---------- RECORD EXCERPTS ----------

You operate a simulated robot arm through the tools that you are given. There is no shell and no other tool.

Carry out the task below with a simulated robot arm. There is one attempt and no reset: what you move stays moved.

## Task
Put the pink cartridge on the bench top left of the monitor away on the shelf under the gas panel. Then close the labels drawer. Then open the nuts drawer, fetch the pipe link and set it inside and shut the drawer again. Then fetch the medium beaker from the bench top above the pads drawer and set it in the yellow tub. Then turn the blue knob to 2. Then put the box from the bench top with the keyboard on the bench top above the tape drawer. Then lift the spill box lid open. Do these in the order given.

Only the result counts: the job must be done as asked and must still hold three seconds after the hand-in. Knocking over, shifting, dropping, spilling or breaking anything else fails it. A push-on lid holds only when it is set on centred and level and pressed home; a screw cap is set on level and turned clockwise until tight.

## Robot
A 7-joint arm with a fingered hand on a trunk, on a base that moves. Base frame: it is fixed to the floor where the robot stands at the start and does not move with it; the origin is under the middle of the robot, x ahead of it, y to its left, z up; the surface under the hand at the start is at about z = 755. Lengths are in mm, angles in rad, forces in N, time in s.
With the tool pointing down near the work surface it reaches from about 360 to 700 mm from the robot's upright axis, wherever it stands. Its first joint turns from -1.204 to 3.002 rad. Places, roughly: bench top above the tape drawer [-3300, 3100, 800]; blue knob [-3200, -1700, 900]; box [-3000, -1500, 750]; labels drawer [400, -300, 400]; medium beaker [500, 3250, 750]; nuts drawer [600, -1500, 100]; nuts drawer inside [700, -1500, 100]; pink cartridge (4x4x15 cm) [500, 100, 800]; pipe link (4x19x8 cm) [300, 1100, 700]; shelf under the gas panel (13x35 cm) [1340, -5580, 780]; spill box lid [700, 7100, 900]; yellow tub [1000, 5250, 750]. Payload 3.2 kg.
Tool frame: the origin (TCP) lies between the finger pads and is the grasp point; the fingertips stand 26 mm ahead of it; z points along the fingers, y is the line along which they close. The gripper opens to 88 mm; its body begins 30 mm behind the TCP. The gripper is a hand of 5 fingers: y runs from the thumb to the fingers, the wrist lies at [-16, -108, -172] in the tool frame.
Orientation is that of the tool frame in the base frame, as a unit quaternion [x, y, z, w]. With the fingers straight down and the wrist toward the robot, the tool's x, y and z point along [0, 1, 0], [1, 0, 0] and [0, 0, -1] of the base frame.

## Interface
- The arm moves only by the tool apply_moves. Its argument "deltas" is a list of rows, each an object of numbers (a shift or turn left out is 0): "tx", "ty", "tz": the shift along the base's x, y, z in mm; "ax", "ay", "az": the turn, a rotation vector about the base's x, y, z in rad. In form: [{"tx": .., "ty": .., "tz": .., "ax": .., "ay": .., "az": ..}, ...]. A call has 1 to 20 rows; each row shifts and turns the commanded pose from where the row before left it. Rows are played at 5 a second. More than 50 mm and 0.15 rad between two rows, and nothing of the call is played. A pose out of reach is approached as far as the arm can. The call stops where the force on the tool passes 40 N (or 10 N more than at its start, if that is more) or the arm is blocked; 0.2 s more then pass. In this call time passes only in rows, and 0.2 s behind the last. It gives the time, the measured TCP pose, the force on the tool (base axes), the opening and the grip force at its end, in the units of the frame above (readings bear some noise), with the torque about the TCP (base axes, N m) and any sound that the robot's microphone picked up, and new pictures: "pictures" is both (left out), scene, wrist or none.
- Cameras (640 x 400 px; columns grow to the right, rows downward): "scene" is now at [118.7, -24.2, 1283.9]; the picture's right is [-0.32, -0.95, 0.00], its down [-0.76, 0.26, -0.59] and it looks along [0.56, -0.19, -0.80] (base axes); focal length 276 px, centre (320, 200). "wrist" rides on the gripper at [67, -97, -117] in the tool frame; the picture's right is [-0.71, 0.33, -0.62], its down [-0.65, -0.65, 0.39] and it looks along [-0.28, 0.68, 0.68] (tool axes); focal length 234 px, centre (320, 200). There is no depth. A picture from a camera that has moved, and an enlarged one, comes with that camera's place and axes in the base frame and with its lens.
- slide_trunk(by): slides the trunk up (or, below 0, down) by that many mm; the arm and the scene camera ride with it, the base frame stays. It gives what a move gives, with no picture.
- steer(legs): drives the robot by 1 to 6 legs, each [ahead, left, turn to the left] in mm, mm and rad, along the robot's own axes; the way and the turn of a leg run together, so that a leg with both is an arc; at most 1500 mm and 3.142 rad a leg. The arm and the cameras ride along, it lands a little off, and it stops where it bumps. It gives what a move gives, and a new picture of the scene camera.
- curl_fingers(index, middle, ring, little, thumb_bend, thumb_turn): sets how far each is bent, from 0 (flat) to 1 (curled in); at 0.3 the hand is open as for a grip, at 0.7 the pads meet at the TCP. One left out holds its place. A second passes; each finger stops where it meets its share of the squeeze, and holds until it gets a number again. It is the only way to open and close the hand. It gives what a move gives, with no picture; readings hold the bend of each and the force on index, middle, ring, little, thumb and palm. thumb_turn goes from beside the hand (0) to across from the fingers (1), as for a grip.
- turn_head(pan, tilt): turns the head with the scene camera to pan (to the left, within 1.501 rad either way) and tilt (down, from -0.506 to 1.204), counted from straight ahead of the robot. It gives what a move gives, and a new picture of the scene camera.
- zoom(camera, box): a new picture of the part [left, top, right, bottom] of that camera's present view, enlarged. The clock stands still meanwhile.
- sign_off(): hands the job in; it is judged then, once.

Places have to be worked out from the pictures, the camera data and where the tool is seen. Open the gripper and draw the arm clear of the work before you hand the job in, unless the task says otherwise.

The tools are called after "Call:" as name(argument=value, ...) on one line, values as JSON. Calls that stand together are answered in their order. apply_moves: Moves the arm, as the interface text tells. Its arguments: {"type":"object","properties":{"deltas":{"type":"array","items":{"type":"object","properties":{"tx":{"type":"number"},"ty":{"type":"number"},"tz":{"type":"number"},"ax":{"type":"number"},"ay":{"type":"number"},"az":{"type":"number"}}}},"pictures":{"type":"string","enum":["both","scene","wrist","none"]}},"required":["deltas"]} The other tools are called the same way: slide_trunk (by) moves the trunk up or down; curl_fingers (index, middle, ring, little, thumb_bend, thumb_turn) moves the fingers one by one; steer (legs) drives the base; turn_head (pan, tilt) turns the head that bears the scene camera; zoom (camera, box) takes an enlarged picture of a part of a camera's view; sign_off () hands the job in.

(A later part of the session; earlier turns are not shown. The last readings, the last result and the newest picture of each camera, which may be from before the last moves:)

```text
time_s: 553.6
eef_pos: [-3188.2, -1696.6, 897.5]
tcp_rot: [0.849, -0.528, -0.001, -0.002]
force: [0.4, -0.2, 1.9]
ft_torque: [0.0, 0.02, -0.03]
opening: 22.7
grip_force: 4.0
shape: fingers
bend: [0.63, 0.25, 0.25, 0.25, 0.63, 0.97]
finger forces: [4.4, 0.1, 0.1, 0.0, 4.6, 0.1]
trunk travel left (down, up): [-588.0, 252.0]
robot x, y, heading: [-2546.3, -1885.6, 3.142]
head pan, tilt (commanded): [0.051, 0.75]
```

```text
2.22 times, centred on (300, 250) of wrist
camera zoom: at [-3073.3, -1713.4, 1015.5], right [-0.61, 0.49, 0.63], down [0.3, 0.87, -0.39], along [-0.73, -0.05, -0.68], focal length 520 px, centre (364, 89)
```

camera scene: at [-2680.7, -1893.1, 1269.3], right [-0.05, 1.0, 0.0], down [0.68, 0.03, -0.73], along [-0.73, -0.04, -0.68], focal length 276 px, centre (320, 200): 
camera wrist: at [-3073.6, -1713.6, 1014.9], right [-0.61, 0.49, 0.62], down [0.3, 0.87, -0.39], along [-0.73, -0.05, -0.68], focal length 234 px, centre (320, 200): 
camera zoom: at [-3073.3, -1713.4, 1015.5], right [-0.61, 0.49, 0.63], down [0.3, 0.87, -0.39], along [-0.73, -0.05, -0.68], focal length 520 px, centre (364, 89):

----------
---------- RECORD EXCERPTS ----------

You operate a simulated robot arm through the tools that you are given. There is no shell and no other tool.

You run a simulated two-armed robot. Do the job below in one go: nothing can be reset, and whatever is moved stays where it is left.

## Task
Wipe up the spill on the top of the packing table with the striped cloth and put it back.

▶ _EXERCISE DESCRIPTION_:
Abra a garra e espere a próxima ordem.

----------

▶ _EXERCISE DESCRIPTION_:
Search the data above for lines holding "moved" and copy each of them.

▶ _EXERCISE RESULT_:
Carry out the task below with a simulated robot arm. There is one attempt and no reset: what you move stays moved.
- Cameras (640 x 400 px; columns grow to the right, rows downward): "scene" is now at [118.7, -24.2, 1283.9]; the picture's right is [-0.32, -0.95, 0.00], its down [-0.76, 0.26, -0.59] and it looks along [0.56, -0.19, -0.80] (base axes); focal length 276 px, centre (320, 200). "wrist" rides on the gripper at [67, -97, -117] in the tool frame; the picture's right is [-0.71, 0.33, -0.62], its down [-0.65, -0.65, 0.39] and it looks along [-0.28, 0.68, 0.68] (tool axes); focal length 234 px, centre (320, 200). There is no depth. A picture from a camera that has moved, and an enlarged one, comes with that camera's place and axes in the base frame and with its lens.
You run a simulated two-armed robot. Do the job below in one go: nothing can be reset, and whatever is moved stays where it is left.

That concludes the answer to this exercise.